===== DATA EXTRACT =====

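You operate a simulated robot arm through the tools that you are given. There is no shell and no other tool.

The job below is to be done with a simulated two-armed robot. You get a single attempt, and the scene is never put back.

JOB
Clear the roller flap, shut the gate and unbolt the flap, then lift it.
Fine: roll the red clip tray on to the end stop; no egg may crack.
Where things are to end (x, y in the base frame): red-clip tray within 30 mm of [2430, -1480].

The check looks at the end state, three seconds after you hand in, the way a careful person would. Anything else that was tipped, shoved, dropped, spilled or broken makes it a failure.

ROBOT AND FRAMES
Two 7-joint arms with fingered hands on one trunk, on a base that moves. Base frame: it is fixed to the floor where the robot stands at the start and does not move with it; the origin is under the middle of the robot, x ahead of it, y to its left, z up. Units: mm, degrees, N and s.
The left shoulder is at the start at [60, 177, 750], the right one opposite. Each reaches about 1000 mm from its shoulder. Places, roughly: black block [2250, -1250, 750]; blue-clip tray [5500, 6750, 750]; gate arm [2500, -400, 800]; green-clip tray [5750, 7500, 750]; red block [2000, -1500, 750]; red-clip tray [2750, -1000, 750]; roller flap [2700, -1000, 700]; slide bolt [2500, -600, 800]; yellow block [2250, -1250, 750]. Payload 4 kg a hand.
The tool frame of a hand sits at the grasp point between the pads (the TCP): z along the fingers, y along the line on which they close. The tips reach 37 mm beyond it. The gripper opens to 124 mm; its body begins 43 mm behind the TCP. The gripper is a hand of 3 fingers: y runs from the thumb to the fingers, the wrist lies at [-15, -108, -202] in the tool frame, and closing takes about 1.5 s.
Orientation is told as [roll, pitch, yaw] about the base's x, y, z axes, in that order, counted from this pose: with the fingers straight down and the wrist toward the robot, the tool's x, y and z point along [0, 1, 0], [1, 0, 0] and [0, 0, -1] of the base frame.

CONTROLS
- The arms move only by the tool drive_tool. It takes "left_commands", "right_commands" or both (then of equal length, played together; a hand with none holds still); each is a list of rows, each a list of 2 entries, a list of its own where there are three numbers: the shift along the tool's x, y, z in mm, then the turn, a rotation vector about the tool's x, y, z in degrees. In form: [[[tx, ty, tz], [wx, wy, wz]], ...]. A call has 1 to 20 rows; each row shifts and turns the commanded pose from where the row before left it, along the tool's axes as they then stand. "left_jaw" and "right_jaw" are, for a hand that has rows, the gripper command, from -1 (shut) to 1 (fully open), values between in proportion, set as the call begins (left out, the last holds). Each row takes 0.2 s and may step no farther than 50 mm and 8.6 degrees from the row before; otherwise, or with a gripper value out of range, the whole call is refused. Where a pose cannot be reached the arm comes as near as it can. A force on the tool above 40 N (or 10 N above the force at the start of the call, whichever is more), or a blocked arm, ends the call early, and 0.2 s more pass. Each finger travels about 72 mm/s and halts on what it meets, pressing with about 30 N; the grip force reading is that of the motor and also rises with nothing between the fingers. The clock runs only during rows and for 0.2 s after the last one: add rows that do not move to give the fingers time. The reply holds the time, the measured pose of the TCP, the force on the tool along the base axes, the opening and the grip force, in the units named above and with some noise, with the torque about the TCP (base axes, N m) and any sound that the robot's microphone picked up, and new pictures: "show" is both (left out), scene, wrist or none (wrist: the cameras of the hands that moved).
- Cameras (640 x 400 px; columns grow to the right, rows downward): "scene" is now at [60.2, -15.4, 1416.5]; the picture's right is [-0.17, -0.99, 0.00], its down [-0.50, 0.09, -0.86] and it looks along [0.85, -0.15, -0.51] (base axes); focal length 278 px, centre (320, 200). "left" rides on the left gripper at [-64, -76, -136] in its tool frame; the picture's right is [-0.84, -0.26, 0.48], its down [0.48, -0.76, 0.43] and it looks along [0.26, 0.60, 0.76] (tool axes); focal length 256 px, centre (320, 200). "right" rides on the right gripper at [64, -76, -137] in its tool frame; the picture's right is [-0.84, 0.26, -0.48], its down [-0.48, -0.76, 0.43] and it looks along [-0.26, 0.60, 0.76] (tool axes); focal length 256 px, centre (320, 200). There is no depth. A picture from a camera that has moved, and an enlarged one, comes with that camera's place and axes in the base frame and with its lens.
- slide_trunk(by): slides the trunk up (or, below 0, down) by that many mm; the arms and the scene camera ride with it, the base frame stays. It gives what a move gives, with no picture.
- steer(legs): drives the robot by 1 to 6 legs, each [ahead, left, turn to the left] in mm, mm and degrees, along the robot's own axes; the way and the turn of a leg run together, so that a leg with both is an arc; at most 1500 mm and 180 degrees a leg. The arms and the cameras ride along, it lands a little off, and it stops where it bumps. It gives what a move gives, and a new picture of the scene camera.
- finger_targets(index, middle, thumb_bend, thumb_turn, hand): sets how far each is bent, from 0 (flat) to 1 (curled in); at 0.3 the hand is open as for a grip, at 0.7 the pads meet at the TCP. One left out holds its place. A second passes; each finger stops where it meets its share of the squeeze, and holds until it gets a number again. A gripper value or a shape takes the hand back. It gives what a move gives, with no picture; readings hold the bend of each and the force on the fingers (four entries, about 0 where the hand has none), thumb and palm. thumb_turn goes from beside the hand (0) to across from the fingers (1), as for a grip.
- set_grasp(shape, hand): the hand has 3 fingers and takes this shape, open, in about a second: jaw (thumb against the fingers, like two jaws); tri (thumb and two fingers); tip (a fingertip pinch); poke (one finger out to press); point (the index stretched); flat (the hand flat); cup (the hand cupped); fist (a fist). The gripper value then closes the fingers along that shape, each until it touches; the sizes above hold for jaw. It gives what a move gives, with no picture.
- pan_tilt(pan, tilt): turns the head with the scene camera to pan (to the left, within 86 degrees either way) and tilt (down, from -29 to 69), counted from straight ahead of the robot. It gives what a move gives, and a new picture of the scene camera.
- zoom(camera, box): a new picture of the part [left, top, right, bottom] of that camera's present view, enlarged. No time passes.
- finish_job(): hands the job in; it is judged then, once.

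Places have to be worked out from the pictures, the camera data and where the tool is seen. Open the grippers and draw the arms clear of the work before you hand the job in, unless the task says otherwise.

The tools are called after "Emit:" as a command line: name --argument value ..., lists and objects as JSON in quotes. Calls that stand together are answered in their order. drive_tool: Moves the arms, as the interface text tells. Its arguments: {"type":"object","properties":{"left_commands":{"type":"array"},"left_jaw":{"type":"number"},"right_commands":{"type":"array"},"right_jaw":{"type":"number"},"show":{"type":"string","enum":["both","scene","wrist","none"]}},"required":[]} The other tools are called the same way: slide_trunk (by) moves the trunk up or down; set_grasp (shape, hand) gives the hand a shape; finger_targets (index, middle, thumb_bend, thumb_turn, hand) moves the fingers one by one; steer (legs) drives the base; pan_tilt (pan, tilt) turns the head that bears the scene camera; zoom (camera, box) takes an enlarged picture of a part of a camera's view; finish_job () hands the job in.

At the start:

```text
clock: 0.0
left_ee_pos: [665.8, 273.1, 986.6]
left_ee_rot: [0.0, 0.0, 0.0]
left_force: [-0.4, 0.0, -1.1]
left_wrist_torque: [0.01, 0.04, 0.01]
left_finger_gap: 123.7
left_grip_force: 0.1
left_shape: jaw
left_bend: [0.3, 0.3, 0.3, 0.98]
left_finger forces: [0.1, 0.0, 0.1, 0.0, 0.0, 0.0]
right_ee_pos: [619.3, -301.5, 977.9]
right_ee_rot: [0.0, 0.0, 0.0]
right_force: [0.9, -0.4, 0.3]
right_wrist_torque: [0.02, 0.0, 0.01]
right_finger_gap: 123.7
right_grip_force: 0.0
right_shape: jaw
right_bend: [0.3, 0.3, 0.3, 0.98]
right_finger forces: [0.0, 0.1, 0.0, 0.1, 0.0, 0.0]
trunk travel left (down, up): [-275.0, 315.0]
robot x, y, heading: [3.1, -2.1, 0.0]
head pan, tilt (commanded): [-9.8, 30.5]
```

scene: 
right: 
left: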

=====

[GIVEN PROBLEM] Scan the data above; copy every line where "roller" appears.

[FINISHED EXERCISE]
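Clear the roller flap, shut the gate and unbolt the flap, then lift it.
The left shoulder is at the start at [60, 177, 750], the right one opposite. Each reaches about 1000 mm from its shoulder. Places, roughly: black block [2250, -1250, 750]; blue-clip tray [5500, 6750, 750]; gate arm [2500, -400, 800]; green-clip tray [5750, 7500, 750]; red block [2000, -1500, 750]; red-clip tray [2750, -1000, 750]; roller flap [2700, -1000, 700]; slide bolt [2500, -600, 800]; yellow block [2250, -1250, 750]. Payload 4 kg a hand.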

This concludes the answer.